1

Given the following directories structure:

$ tree --noreport dir

dir
├── fileA
├── .hiddenfileA
├── .hiddendirA
|   ├── .hiddenfileB
│   ├── fileC
│   └── fileD
└── dirA
    ├── .hiddenfileC
    ├── fileE
    └── fileF

The requirement is to make a call to find so that files from hidden directories but not hidden files (under not hidden directories) are excluded from the result.

The expected return should be something similar to:

./.hiddenfileA
./dirA/.hiddenfileC
./dirA/fileE
./dirA/fileF
./fileA

Did some research and found here information that led me to create the following call to find

$ find . -type f -not -path '*/\.*' -print

But this solution has the drawback that skips hidden directories and files.

  • Should a file at the path some/.dir/here/file be returned or not? – Kusalananda Dec 30 '19 at 7:48
  • @Kusalananda Since it is under a hidden directory it should not be returned. – Paulo Tomé Dec 30 '19 at 15:47
5

Prune hidden directories and limit the results to files:

find . -type d -name '.?*' -prune -o -type f -print

As suggested by jthill, you might prefer filtering out directories, which would result in showing files, links etc.:

find . -type d -name '.?*' -prune -o ! -type d -print
  • OCD squishification: find -type d -name '.?*' -prune -o -type f -- but you probably want to end with ! -type d instead of -type f so you get symbolic links and other less-usual types – jthill Nov 27 '19 at 16:04
  • Thanks for the simplification!

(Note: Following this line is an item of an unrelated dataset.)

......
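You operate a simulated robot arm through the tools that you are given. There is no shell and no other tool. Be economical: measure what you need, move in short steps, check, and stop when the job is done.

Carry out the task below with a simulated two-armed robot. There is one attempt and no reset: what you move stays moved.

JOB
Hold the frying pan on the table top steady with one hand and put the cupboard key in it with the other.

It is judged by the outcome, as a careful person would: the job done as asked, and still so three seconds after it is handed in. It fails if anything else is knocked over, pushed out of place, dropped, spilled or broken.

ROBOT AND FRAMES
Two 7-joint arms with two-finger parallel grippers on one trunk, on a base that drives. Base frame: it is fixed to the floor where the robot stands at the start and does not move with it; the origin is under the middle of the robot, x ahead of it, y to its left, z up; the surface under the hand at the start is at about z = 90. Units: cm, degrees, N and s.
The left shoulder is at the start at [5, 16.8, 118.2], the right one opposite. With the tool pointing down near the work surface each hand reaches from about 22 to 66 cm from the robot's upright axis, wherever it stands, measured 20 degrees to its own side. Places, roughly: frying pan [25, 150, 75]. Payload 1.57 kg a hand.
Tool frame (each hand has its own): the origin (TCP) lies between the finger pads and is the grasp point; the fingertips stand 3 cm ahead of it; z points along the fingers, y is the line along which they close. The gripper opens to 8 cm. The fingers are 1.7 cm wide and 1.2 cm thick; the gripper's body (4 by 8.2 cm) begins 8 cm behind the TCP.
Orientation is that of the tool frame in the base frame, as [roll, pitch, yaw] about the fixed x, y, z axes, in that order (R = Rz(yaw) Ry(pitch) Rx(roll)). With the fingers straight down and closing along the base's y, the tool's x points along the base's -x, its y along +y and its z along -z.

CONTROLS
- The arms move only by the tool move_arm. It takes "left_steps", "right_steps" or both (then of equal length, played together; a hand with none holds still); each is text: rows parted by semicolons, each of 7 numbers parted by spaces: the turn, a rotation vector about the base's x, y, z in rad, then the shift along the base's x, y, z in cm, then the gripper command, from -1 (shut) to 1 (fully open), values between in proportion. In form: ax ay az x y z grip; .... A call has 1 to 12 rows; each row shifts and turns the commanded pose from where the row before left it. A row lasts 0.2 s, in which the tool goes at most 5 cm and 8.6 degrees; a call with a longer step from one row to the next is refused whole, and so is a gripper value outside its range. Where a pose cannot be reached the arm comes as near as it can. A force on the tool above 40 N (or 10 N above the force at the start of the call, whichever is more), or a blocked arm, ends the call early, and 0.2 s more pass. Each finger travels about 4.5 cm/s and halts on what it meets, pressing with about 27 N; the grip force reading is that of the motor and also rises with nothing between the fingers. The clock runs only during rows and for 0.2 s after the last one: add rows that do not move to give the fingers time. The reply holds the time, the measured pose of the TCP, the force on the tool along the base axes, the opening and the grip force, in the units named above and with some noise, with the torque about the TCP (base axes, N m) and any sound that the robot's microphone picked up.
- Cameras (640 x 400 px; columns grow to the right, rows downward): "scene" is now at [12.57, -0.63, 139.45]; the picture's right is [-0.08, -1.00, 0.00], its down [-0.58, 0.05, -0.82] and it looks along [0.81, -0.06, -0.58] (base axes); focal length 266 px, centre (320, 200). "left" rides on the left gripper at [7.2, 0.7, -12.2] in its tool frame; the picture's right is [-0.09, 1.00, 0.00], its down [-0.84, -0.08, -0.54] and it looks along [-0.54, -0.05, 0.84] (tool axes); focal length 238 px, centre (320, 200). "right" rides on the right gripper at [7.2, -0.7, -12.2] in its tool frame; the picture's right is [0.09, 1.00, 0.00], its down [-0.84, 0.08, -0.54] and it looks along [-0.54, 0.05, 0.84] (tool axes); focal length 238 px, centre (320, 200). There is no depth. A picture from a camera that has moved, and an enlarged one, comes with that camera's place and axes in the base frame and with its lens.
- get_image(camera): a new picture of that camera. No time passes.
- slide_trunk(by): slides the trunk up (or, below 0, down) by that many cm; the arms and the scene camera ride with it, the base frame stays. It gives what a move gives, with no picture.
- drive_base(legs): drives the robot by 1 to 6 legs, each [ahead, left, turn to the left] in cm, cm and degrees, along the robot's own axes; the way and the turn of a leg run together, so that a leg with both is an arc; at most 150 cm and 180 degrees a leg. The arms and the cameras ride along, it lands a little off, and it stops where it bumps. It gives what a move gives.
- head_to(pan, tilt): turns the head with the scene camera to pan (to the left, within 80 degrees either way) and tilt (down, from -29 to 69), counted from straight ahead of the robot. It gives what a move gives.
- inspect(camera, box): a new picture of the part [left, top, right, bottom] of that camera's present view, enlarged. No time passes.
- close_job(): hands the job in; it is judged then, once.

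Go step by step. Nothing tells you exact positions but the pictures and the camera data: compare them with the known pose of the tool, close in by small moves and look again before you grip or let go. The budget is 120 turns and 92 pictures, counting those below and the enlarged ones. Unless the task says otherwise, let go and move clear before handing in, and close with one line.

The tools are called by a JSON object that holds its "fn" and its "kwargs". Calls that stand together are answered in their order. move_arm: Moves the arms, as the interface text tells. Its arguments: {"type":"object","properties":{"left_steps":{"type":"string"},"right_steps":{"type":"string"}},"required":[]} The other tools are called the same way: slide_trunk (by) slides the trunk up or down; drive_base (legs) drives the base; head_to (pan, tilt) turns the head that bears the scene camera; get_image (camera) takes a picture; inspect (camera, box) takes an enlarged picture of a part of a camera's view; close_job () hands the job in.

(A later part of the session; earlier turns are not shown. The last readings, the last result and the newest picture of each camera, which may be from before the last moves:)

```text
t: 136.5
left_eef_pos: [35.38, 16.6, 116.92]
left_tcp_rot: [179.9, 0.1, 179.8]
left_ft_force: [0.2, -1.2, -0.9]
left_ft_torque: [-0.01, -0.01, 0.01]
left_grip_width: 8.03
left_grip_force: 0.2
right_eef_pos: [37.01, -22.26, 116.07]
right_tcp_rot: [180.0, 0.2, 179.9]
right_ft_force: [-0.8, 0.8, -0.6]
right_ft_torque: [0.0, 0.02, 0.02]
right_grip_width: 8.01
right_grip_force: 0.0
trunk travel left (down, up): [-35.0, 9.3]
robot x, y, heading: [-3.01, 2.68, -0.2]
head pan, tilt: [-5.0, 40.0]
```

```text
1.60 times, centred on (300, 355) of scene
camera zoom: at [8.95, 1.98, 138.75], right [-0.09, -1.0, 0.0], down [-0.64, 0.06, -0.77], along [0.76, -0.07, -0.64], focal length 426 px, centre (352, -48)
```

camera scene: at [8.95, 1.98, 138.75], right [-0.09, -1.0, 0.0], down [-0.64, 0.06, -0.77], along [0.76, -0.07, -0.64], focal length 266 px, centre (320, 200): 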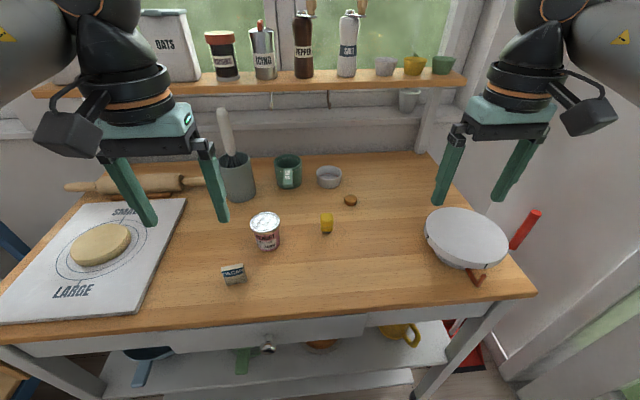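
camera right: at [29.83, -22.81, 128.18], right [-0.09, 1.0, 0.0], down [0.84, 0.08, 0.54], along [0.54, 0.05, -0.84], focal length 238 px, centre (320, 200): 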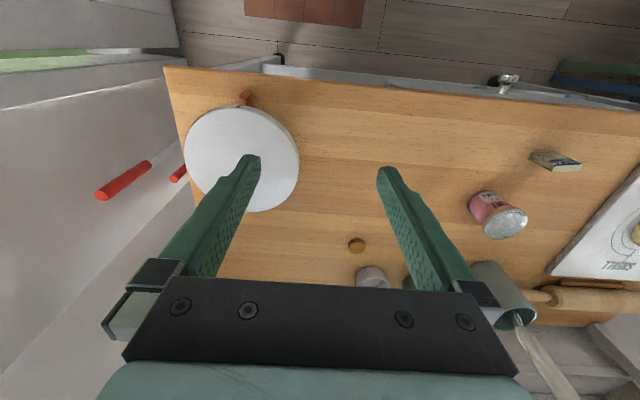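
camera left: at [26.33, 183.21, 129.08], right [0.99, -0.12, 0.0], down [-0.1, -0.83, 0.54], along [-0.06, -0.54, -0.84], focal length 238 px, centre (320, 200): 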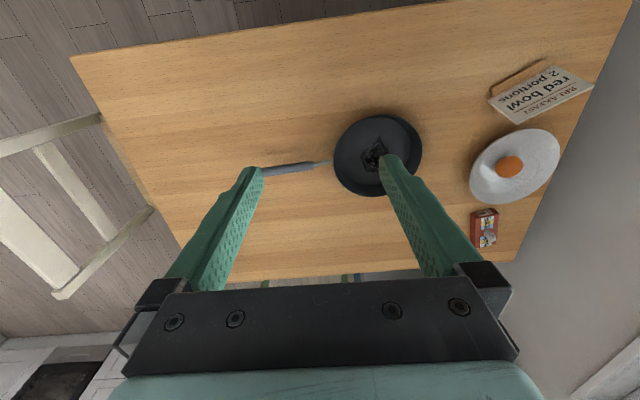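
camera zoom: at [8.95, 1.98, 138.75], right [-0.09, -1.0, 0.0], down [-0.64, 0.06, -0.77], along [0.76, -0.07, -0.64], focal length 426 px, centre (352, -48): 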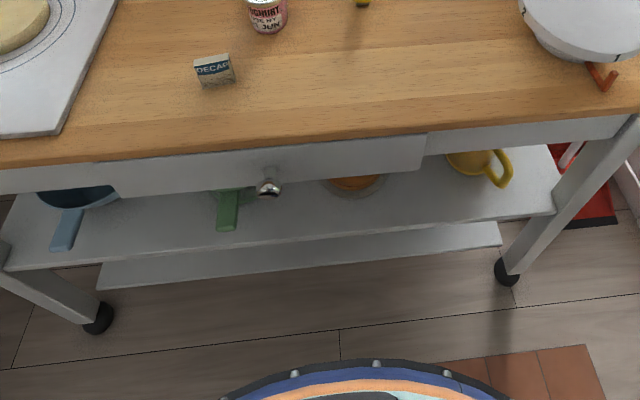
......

I was following the filter from the question. – Stephen Kitt Nov 27 '19 at 16:28
0

The command you have is very close to working.  Use

find . -type f ! -path '*/.*/*' -print
  • The path pattern, */.*/*, looks for a /. (implying a segment name that begins with .) followed (eventually) by a / — so the segment name that begins with . cannot be the last one (the file name); i.e., it must be a directory name.
  • -path uses filename expansion patterns; a.k.a. globs or wildcards.  So you don’t need to put \ before ..
  • Don’t use -not if you want portability to non-GNU systems.  The use of ! to represent “not” is specified by POSIX, and works in every version of find (even BSD, Solaris, etc., and ancient systems).